[BEGIN Given information]

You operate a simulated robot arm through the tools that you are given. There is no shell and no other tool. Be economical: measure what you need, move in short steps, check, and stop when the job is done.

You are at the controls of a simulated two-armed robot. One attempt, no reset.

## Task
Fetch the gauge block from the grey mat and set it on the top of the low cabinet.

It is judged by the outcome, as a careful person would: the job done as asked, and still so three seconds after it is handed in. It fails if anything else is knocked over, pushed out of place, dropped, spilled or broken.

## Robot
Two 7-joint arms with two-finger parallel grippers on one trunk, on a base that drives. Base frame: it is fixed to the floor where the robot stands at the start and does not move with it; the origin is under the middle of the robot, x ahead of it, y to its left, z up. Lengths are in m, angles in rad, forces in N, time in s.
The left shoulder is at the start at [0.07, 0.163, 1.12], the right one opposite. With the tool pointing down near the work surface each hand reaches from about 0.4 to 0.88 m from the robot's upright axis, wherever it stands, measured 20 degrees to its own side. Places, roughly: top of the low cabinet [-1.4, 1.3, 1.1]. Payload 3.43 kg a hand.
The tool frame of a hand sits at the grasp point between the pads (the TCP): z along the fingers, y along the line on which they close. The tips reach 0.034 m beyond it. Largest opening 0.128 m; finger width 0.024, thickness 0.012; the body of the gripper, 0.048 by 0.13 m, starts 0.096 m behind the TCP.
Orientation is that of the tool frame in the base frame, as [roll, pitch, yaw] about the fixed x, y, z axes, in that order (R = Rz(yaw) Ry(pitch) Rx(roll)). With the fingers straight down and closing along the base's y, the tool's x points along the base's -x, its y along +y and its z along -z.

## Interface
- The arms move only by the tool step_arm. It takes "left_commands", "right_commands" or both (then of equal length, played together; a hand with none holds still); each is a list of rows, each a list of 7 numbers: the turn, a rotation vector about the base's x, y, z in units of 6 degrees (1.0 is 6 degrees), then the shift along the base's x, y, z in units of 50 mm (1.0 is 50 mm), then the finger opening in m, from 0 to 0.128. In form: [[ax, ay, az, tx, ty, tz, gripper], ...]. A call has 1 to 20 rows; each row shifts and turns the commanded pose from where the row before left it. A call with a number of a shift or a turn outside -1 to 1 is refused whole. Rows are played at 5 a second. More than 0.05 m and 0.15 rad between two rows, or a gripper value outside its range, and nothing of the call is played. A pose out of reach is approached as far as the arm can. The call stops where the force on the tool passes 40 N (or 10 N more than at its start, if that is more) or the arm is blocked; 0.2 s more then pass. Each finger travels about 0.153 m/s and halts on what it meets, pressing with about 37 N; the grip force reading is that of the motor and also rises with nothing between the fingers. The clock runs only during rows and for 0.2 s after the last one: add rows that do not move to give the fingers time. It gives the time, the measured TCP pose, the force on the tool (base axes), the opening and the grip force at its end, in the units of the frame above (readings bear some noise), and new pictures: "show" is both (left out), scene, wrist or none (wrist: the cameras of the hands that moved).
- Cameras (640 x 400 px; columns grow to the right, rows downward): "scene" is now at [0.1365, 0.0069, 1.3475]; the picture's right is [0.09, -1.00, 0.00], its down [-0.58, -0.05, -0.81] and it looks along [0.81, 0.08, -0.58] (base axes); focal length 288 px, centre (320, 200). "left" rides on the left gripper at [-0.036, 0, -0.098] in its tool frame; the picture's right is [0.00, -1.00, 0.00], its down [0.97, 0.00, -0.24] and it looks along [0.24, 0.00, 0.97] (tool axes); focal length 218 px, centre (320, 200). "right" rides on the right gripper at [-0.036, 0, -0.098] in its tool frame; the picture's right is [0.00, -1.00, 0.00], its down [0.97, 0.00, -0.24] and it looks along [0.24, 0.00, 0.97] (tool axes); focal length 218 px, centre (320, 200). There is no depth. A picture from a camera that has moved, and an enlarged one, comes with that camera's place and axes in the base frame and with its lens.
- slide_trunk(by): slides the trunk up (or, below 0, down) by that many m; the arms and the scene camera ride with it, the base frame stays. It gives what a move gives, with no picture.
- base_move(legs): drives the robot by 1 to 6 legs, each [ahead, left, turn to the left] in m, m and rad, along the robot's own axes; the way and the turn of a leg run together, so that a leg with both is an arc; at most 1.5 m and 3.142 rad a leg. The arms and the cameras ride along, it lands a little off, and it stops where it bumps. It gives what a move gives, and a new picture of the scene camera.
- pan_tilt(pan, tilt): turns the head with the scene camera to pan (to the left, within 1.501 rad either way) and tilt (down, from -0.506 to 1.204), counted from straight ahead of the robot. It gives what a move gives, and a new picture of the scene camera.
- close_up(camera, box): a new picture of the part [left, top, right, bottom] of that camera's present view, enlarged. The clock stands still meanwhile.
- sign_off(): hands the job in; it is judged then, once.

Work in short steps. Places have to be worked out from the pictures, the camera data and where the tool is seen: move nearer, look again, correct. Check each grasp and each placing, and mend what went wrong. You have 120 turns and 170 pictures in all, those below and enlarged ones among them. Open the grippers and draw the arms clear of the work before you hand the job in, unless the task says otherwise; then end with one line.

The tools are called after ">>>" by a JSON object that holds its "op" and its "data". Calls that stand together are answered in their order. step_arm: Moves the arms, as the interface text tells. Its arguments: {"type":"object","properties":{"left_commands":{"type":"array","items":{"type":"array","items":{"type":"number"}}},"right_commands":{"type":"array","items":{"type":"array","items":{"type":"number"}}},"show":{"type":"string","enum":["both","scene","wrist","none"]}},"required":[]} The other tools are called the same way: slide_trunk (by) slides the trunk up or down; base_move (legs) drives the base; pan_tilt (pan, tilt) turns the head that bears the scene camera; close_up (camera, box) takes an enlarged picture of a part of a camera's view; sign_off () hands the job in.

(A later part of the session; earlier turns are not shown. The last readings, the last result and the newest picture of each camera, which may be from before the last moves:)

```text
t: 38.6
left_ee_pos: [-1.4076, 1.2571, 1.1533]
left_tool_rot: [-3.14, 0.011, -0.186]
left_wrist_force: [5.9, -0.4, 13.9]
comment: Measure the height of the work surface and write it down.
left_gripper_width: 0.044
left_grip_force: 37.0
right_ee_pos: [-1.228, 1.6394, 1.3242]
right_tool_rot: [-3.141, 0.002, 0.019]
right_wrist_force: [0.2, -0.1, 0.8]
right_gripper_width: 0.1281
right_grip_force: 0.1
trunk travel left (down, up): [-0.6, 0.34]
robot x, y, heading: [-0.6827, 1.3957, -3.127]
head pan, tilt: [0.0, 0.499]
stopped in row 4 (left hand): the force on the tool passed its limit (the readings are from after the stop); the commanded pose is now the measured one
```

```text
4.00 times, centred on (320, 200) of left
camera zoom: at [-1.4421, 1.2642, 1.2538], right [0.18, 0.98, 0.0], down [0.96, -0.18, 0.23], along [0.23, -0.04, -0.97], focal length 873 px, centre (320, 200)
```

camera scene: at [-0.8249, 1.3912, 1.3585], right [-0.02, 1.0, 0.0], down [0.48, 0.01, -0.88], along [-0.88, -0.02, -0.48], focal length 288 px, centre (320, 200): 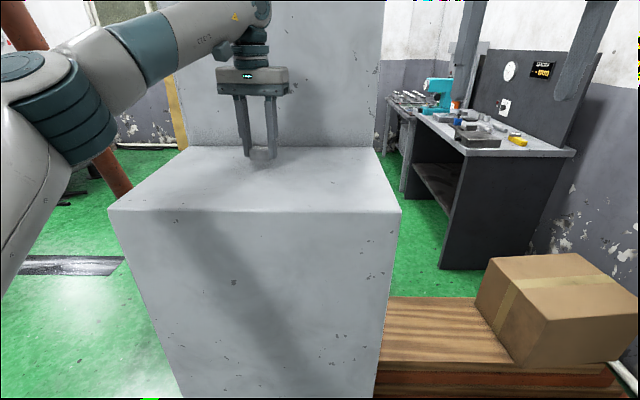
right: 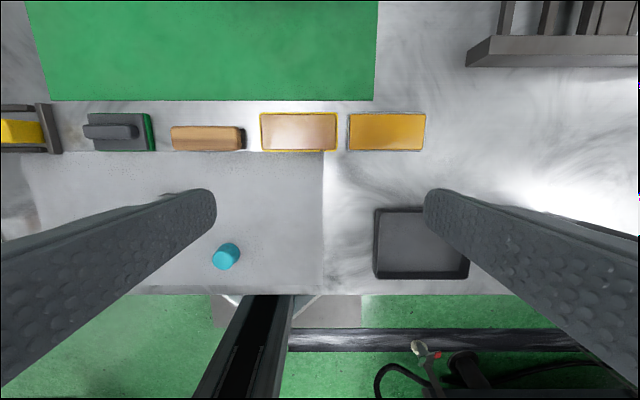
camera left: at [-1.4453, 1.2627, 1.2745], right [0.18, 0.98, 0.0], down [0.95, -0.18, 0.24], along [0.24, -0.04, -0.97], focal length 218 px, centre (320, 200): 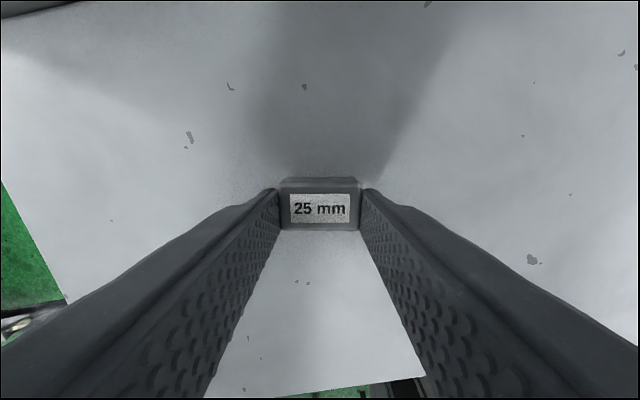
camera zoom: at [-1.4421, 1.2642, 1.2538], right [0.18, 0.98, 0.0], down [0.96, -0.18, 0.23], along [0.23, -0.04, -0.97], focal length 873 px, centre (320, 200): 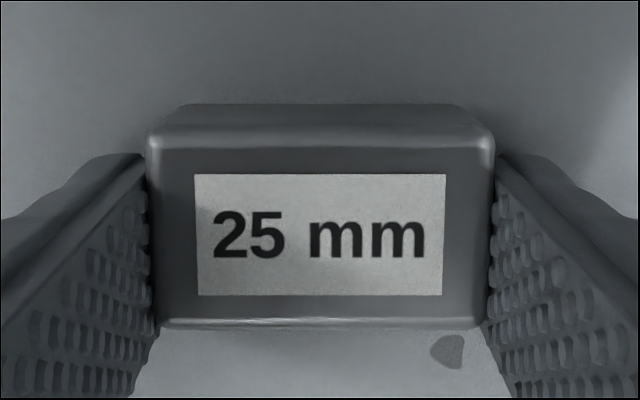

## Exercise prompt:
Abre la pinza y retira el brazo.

[END Given information]

## Exercise prompt:
Quote exactly the lines running from the start of the listing above through the line where "Two 7-joint arms" is found, and output no other lines.

## Reply to the exercise:
You operate a simulated robot arm through the tools that you are given. There is no shell and no other tool. Be economical: measure what you need, move in short steps, check, and stop when the job is done.

You are at the controls of a simulated two-armed robot. One attempt, no reset.

## Task
Fetch the gauge block from the grey mat and set it on the top of the low cabinet.

It is judged by the outcome, as a careful person would: the job done as asked, and still so three seconds after it is handed in. It fails if anything else is knocked over, pushed out of place, dropped, spilled or broken.

## Robot
Two 7-joint arms with two-finger parallel grippers on one trunk, on a base that drives. Base frame: it is fixed to the floor where the robot stands at the start and does not move with it; the origin is under the middle of the robot, x ahead of it, y to its left, z up. Lengths are in m, angles in rad, forces in N, time in s.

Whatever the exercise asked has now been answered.